Collected material:

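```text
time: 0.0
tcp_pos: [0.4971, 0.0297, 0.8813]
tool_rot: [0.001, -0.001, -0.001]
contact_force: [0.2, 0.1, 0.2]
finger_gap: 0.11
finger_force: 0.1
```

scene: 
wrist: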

The request: All of the material must be reproduced exactly.

Solution for this problem:
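```text
time: 0.0
tcp_pos: [0.4971, 0.0297, 0.8813]
tool_rot: [0.001, -0.001, -0.001]
contact_force: [0.2, 0.1, 0.2]
finger_gap: 0.11
finger_force: 0.1
```

scene: 
wrist: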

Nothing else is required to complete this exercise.